[Selected passage]:
(begin)
La Chine a achevé à Shanghai la construction du premier centre de données sous-marin (UDC) alimenté par l’énergie éolienne en mer. Installée en face de la zone spéciale de Lin-gang dans la Free Trade Zone de Shanghai, cette infrastructure a une vocation commerciale claire : exploiter l’océan pour dissiper la chaleur et utiliser les parcs éoliens offshore pour fournir une électricité presque entièrement renouvelable. Le projet annonce un investissement de 1 600 millions de yuan (environ 226 millions de dollars ou près de 195 millions d’euros), une capacité totale prévue de 24 MW, plus de 95 % d’énergie verte, et une réduction de 22,8 % de la consommation énergétique par rapport à des centres terrestres comparables. De plus, il élimine l’usage d’eau douce pour le refroidissement et réduit plus de 90 % de l’occupation de terrain sur la terre ferme.
De l’idée à la réalité : une transition du laboratoire au marché
Ce projet débute avec une première phase de 2,3 MW, servant de terrain d’expérimentation, avant de s’étendre jusqu’à 24 MW dans sa première version commerciale. Il ne s’agit pas d’un simple prototype isolé, mais d’un système modulaire conçu pour croître par morceaux. Chaque module intègre des racks de serveurs dans des containers étanches, résistants à la corrosion, ancrés à environ 35 mètres de profondeur. Là, la température stable et les courants marins en font un capteur thermique naturel qui réduit considérablement l’énergie dédiée au refroidissement.
Ce projet est soutenu par un consortium public et des entreprises locales ayant une expérience en éolien offshore, télécommunications et portuaire. La synergie est stratégique : d’un côté, une production éolienne à proximité minimisant les pertes et la dépendance au réseau ; de l’autre, une connectivité et une exploitation intégrées dans le tissu industriel de Shanghai.
Pourquoi immerger un centre de données (et pourquoi maintenant)
(end)
[Dataset rows]:
(begin)
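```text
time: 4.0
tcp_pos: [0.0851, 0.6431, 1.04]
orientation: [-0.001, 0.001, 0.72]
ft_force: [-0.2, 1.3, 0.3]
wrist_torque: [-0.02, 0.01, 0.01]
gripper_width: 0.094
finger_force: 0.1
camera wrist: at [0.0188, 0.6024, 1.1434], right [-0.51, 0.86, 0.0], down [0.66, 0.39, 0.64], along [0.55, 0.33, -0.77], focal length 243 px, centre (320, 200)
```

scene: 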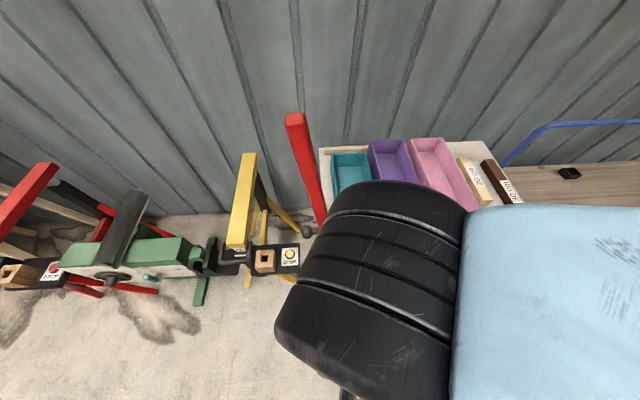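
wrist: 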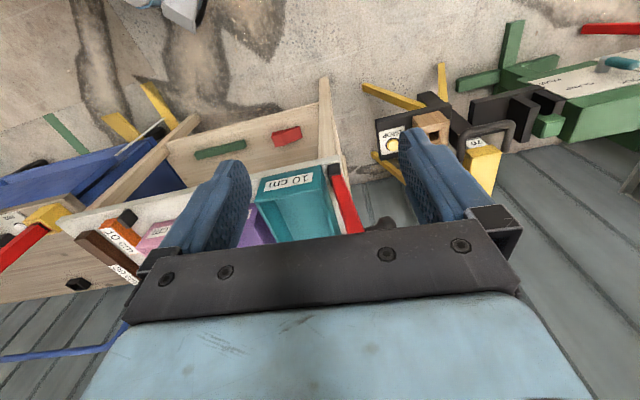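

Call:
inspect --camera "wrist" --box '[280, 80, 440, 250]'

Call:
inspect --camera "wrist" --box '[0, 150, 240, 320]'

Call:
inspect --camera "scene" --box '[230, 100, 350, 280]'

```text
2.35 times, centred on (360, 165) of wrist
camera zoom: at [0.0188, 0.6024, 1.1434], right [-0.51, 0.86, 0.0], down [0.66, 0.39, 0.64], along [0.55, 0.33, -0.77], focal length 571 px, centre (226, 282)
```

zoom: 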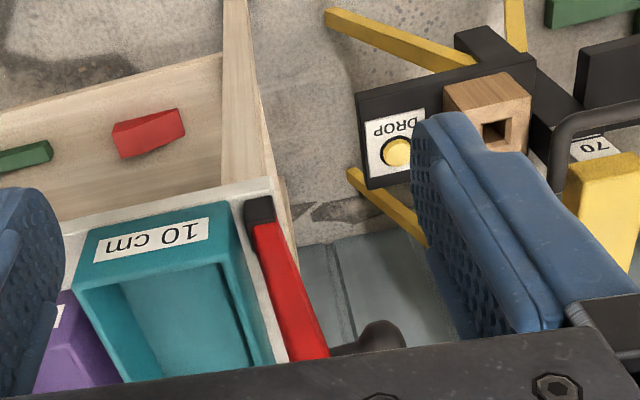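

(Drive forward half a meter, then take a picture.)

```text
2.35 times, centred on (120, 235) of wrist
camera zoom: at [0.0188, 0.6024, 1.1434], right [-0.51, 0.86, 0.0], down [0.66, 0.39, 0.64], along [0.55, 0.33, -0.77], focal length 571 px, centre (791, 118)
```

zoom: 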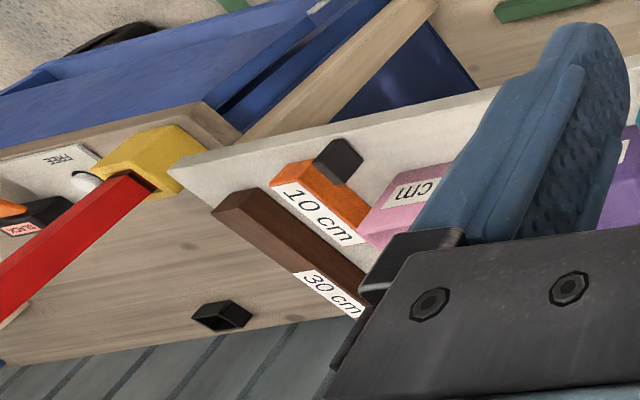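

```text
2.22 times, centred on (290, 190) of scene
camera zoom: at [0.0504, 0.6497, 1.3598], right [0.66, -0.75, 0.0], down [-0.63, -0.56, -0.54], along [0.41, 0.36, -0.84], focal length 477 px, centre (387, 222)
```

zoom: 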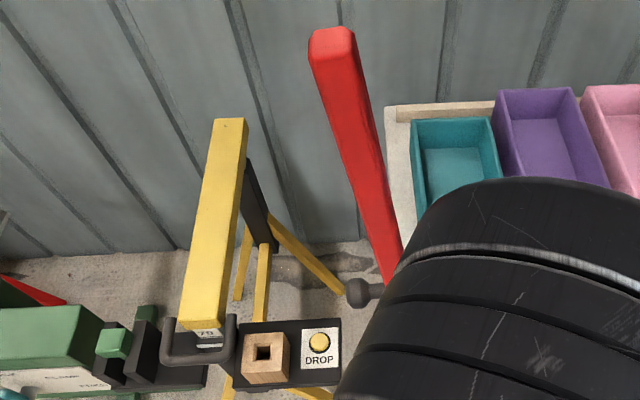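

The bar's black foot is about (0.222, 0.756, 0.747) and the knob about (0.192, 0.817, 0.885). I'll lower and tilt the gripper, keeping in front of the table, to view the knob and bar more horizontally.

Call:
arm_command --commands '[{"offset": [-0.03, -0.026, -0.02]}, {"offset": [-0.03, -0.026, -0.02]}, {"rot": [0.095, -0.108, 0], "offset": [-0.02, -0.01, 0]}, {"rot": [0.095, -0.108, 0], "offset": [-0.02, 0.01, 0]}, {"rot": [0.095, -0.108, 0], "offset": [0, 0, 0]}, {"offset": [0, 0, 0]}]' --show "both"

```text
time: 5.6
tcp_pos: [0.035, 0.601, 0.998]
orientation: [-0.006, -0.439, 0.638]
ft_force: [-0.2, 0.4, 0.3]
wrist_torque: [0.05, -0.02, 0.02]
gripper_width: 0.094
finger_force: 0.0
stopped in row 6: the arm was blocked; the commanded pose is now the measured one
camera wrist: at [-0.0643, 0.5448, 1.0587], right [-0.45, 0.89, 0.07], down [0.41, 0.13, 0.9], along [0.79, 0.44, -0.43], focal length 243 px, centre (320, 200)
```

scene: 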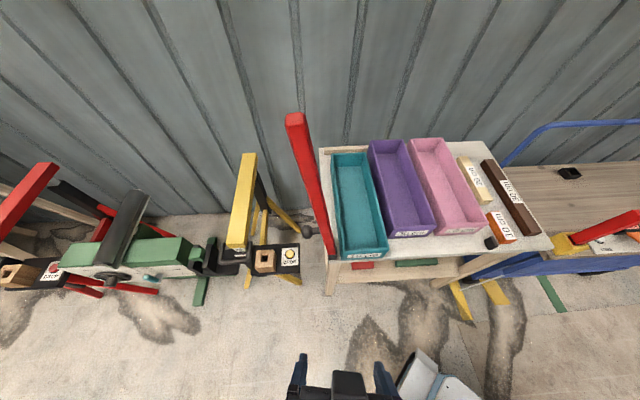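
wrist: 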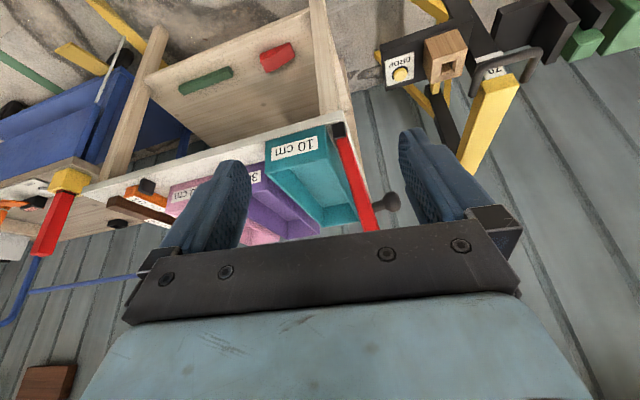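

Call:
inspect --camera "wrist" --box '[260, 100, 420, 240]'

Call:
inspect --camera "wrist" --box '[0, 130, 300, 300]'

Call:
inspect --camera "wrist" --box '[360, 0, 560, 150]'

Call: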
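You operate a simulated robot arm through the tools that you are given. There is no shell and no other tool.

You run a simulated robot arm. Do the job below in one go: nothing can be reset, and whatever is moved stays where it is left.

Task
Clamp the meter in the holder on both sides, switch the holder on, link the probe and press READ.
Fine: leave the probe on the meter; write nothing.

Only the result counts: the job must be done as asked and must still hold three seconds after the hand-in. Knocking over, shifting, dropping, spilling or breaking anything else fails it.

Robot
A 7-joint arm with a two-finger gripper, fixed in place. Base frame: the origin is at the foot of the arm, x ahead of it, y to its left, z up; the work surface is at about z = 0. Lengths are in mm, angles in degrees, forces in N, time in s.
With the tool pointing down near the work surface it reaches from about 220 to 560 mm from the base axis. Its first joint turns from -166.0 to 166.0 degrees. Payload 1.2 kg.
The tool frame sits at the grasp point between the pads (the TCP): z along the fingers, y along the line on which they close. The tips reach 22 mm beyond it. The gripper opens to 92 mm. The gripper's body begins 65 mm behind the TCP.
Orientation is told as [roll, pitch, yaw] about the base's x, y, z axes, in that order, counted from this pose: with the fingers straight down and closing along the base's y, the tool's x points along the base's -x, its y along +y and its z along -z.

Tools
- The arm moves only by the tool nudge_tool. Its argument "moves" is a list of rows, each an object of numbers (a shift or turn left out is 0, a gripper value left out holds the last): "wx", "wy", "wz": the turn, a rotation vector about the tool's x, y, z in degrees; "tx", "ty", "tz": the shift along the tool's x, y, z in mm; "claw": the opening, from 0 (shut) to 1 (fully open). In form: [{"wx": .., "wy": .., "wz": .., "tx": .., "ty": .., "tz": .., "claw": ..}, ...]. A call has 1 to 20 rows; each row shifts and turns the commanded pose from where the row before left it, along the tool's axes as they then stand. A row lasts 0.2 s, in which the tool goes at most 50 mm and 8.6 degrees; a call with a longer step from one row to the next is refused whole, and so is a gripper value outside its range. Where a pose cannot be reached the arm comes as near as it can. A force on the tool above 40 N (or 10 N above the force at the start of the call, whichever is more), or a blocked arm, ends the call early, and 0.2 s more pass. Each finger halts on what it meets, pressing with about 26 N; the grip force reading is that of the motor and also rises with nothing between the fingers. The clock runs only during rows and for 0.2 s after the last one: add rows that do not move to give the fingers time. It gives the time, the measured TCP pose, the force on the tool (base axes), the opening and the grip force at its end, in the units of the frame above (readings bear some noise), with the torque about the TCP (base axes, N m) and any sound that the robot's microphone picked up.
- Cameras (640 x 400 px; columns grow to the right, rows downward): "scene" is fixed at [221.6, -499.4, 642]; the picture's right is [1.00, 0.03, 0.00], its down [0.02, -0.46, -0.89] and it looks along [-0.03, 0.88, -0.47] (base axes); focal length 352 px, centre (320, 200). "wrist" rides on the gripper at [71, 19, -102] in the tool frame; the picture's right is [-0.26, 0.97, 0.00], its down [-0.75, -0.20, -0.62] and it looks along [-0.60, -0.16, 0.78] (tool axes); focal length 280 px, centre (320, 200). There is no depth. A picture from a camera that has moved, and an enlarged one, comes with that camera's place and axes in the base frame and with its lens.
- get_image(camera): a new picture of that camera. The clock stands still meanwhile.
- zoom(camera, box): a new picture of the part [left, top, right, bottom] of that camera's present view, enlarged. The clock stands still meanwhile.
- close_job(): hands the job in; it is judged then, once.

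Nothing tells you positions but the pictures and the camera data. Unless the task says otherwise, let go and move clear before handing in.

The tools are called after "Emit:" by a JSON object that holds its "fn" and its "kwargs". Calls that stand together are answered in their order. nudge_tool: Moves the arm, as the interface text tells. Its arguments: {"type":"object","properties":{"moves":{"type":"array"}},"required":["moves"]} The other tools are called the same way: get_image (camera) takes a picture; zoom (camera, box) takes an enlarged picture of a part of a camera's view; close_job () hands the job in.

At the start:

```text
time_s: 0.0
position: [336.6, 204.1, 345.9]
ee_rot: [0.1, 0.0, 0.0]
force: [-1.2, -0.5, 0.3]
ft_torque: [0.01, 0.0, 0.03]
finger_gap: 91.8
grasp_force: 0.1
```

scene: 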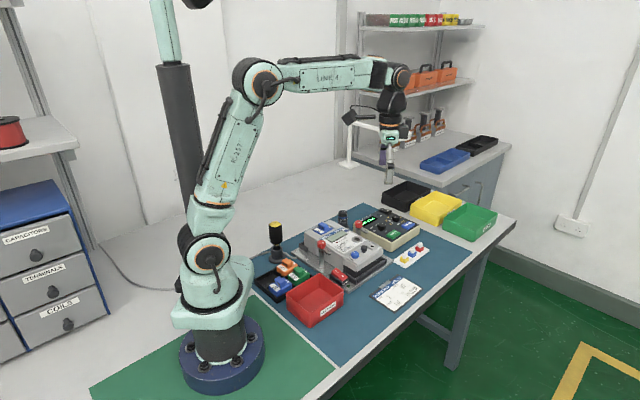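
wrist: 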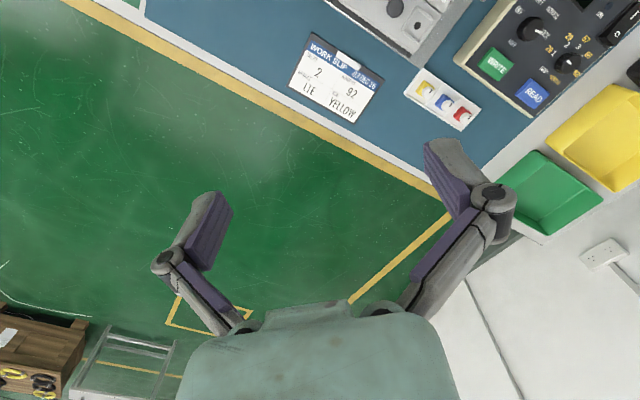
(end)
[Request 1]:
Please copy out the portion of the selected passage from "La Chine a achevé" to "la terre ferme." without changes.
[Request 2]:
Continue the selected passage from where it stops.

[Response 1]:
La Chine a achevé à Shanghai la construction du premier centre de données sous-marin (UDC) alimenté par l’énergie éolienne en mer. Installée en face de la zone spéciale de Lin-gang dans la Free Trade Zone de Shanghai, cette infrastructure a une vocation commerciale claire : exploiter l’océan pour dissiper la chaleur et utiliser les parcs éoliens offshore pour fournir une électricité presque entièrement renouvelable. Le projet annonce un investissement de 1 600 millions de yuan (environ 226 millions de dollars ou près de 195 millions d’euros), une capacité totale prévue de 24 MW, plus de 95 % d’énergie verte, et une réduction de 22,8 % de la consommation énergétique par rapport à des centres terrestres comparables. De plus, il élimine l’usage d’eau douce pour le refroidissement et réduit plus de 90 % de l’occupation de terrain sur la terre ferme.

[Response 2]:
La demande en calcul intensif pour l’IA et les services numériques croît rapidement, tandis que dans les grandes villes, le sol est rare, l’eau douce sous pression et les réseaux électriques font face à des pics de consommation. Dans ce contexte, l’océan offre plusieurs avantages :
- Refroidissement passif : la masse d’eau agit comme un dissipateur thermique à haute capacité, réduisant l’énergie auxiliaire par rapport aux tours de refroidissement ou aux « chillers » terrestres.
- Moins d’empreinte au sol : en déplaçant le « cœur » en mer, on libère des terrains en zone urbaine et on diminue l’impact visuel et sonore.
- Absence d’eau douce : la conception évite l’évaporation ou la consommation de ressources aquatiques en compétition avec les usages urbains et agricoles.
- Intégration avec les énergies renouvelables : l’éolien offshore est idéal grâce à sa proximité et sa stabilité, avec un potentiel d’auto-consommation et de baisse de l’empreinte de transmission.
Le principal indicateur de performance est le PUE (Power Usage Effectiveness). L’UDC de Lin-gang vise un objectif de PUE de 1,15, comparé à une moyenne d’environ 1,25 pour les centres terrestres en Chine. En pratique, cela signifie que seulement 15 % de l’énergie est consacrée à des usages hors TI (refroidissement, pertes, auxiliaires). À l’échelle de dizaines de mégawatts, réduire de 1,25 à 1,15 permet d’atteindre des économies d’énergie à deux chiffres et donc de réduire les émissions.
Architecture : capsules, profondeur et télémétrie
Le cœur du système repose sur des capsules hermétiques en acier anticorrosion qui abritent les serveurs, le stockage et les réseaux. La profondeur d’environ 35 mètres équilibre stabilité thermique, pression gérable et coûts d’installation et d’entretien. La chaleur produite est transférée via des gaines thermiques et des circuits scellés, permettant une transfer de chaleur à l’eau environnante ; la hydrodynamique locale facilite le refroidissement.
En surface, une station côtière gère l’énergie, la fibre optique, la sécurité et la gestion à distance. Cette infrastructure intègre des capteurs pour surveiller la température, la vibration, l’humidité ou l’intégrité structurelle, et déclencher des protocoles d’urgence si nécessaire. La gestion quotidienne — déploiement de charges, mises à jour logicielles, surveillance — s’effectue comme dans tout centre de données moderne, mais ici le « bâtiment » est sous la mer.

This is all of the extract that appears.